Each line that follows should be printed again exactly as it stands.

________________________________________

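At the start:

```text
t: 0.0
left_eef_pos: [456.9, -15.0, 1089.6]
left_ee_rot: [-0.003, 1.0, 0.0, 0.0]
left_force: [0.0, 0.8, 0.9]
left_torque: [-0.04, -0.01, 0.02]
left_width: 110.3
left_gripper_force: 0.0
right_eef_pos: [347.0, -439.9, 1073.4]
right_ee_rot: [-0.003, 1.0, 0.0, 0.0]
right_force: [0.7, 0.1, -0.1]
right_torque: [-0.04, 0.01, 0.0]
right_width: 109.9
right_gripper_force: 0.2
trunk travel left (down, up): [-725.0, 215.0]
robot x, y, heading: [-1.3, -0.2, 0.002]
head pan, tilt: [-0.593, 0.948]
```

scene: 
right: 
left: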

________________________________________

■ **RESULT FOR THIS TASK**:
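At the start:

```text
t: 0.0
left_eef_pos: [456.9, -15.0, 1089.6]
left_ee_rot: [-0.003, 1.0, 0.0, 0.0]
left_force: [0.0, 0.8, 0.9]
left_torque: [-0.04, -0.01, 0.02]
left_width: 110.3
left_gripper_force: 0.0
right_eef_pos: [347.0, -439.9, 1073.4]
right_ee_rot: [-0.003, 1.0, 0.0, 0.0]
right_force: [0.7, 0.1, -0.1]
right_torque: [-0.04, 0.01, 0.0]
right_width: 109.9
right_gripper_force: 0.2
trunk travel left (down, up): [-725.0, 215.0]
robot x, y, heading: [-1.3, -0.2, 0.002]
head pan, tilt: [-0.593, 0.948]
```

scene: 
right: 
left: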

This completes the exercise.